Friday, April 03, 2015

Wash and dry

The first sentence here isn't a bad sentence (aside from the part about the baby at the Last Supper, which sounds just a little apocryphal). It's a perfectly good sentence. Problem is, it's two perfectly good sentences:

Pope Francis
(washed) (dried) and (kissed)
the feet of 12 inmates and a baby

Pope Francis
(washed) (dried) and (kissed the feet of)
12 inmates and a baby

Which actually makes more sense, in light of the "willingness to serve others and to cleanse them completely" in the last sentence.

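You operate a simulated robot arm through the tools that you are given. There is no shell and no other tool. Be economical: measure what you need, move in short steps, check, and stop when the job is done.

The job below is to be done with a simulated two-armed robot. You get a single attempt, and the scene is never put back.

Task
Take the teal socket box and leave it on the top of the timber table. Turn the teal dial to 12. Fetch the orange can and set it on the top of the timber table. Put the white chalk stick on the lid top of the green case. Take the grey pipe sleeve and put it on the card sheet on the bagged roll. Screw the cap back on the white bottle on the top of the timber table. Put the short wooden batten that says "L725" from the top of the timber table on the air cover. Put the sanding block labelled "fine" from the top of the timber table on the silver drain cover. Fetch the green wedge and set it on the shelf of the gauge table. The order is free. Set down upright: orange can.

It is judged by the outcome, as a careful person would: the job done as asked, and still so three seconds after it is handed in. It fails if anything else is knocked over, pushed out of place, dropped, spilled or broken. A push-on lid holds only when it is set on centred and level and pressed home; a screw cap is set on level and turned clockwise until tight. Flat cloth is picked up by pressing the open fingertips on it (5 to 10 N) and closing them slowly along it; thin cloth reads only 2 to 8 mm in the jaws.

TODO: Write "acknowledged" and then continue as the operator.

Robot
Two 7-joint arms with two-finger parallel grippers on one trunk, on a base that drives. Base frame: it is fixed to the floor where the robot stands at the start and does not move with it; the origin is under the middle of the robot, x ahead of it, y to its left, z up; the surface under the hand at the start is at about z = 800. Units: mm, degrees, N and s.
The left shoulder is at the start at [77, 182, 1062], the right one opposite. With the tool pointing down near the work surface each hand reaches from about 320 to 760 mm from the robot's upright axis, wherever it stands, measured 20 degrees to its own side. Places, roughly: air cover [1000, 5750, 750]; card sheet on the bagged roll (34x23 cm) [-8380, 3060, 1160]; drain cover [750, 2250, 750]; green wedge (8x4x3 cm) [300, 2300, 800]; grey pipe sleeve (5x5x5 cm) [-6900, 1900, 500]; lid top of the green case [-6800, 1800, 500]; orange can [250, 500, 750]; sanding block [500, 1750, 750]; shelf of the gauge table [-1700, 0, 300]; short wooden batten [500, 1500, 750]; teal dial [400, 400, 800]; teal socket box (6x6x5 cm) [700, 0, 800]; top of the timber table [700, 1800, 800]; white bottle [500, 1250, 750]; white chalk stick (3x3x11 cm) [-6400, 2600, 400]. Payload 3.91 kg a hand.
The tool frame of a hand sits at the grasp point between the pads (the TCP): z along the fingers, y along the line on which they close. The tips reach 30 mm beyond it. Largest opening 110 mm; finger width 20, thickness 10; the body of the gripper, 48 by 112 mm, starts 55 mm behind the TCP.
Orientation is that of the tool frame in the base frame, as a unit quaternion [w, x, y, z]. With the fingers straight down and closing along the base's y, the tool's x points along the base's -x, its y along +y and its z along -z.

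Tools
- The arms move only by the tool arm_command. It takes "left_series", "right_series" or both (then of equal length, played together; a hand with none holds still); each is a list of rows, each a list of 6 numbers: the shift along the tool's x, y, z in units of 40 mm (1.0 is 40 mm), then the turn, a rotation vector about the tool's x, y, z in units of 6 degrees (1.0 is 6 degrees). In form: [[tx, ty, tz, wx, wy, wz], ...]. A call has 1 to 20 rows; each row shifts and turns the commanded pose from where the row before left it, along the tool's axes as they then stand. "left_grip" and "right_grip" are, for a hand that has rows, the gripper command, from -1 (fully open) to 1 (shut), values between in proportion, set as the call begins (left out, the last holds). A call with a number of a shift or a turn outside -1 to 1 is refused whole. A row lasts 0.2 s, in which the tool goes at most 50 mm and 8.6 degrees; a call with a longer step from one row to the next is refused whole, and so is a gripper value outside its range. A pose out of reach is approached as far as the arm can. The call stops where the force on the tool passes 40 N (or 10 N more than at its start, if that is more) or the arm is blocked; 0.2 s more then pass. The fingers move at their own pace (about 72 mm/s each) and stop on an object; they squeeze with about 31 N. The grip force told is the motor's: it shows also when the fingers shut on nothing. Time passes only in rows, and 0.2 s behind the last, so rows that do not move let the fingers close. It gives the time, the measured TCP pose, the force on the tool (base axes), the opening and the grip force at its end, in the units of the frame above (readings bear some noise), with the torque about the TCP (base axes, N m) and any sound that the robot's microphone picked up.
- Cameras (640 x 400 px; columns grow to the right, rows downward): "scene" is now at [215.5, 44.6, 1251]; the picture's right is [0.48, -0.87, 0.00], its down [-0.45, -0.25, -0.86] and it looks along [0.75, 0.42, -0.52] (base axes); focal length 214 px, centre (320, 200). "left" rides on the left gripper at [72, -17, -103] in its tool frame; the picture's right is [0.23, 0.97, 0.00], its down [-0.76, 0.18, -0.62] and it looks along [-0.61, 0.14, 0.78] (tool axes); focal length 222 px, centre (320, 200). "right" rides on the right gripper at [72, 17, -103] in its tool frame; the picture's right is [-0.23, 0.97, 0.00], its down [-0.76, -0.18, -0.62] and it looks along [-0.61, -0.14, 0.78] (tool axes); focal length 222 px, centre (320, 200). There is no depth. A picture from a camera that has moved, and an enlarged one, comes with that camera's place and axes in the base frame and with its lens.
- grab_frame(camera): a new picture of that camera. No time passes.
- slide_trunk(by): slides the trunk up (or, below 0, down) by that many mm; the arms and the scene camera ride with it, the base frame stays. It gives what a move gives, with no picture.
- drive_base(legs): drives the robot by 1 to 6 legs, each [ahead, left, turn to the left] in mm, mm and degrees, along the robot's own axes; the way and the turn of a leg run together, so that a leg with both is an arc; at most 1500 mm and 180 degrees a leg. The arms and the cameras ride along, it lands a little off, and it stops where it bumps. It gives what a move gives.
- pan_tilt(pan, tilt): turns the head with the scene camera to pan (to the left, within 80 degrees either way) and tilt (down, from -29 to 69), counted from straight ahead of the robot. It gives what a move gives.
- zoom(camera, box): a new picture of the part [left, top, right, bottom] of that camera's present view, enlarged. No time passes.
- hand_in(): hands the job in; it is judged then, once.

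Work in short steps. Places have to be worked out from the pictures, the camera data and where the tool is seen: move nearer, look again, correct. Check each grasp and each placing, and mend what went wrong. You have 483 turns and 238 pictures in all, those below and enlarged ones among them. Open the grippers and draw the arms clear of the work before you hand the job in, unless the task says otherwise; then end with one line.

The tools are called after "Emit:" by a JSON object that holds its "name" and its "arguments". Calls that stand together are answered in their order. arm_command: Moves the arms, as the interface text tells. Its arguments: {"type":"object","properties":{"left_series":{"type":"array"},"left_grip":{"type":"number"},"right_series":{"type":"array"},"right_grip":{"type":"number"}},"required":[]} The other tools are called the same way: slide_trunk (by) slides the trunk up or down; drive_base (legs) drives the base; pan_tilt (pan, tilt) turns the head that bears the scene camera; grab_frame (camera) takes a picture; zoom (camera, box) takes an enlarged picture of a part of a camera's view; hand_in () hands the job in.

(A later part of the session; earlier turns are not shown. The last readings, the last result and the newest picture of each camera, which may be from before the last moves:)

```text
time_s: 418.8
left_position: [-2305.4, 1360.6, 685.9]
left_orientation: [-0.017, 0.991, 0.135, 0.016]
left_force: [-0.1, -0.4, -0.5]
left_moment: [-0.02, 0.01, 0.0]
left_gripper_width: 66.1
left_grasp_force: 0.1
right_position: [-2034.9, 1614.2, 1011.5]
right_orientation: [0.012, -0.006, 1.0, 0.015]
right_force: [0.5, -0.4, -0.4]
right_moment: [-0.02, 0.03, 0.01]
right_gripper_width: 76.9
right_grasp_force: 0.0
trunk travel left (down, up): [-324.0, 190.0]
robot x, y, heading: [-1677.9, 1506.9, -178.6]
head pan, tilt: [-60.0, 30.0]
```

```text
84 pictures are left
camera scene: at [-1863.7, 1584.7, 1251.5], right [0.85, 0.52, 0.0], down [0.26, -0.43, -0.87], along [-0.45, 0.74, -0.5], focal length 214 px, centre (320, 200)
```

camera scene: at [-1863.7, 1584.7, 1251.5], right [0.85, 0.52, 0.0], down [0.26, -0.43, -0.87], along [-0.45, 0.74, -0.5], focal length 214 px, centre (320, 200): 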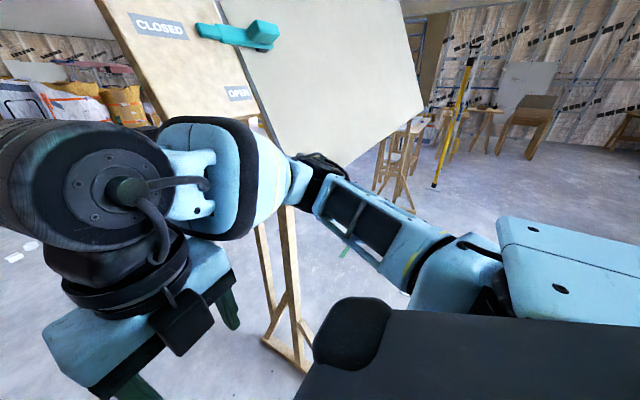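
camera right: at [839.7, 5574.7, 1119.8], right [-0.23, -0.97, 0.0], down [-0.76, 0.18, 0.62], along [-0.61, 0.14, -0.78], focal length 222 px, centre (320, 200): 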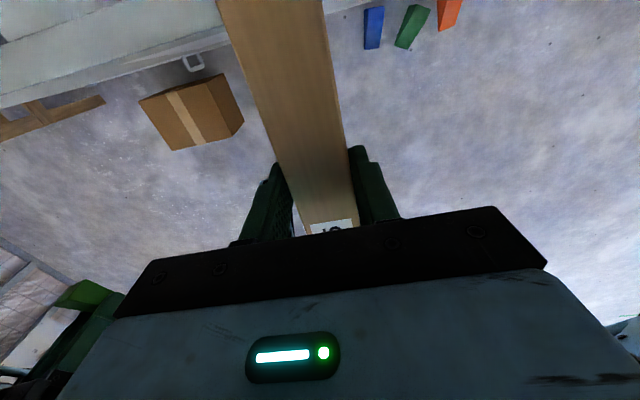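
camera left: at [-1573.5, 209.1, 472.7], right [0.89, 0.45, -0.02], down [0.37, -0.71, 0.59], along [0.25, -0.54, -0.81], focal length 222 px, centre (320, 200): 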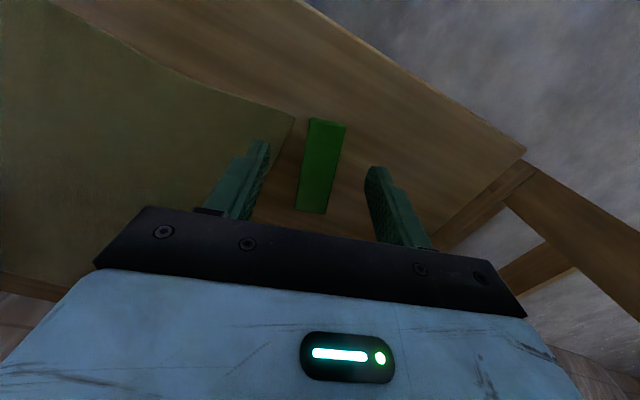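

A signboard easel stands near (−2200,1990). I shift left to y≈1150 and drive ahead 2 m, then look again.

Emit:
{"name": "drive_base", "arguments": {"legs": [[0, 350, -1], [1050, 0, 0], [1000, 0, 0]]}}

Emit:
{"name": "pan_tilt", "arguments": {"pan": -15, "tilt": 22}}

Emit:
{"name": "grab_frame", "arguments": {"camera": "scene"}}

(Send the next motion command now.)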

I'm inclined to cast this as an edited-in error. I can only find seven hits for that fairly distinctive sequence, all from last spring and none from what you'd call the "mainstream" press. Here's the AP this year:

VATICAN CITY (AP) — Pope Francis washed the feet of 12 inmates and a baby at Rome's main prison Thursday in a pre-Easter ritual meant to show his willingness to serve. He asked them to pray that he, too, might be cleansed of his "filth."
As the inmates wept, Francis knelt down, poured water from a pitcher onto one foot apiece, dried it and then kissed it, re-enacting the ritual that Jesus performed on his apostles before he was crucified.
Somebody's also run across the bizarre sub-peeve that holds that "re-enact" is redundant, though the OED takes the sense of a "dramatic reproduction" back to the 19th century. And the whole-body wash doesn't sound quite so literal in the seventh graf:
Speaking off-the-cuff as he has done for the past three years on Holy Thursday, Francis explained the foot-washing ceremony is meant to show Jesus' willingness to serve others like a slave, to cleanse and purify them completely.
All told, the editing time allotted to this brief didn't add much to the sum of human knowledge, seeming rather to subtract from it.
Much of the bad grammar you'll attend to during the average editing shift isn't "wrong" -- it's just right about more than one thing at a time. And if you're off on some particular snipe hunt of your own -- tracking and killing the complementizer* "that," for example -- while the pope is hosing people off in a prison, you are (to be kind about it) not part of the solution.

* AP calls it a conjunction, which is fine. I don't care what you call it, as long as you read the fairly sensible entry and apply it cluefully.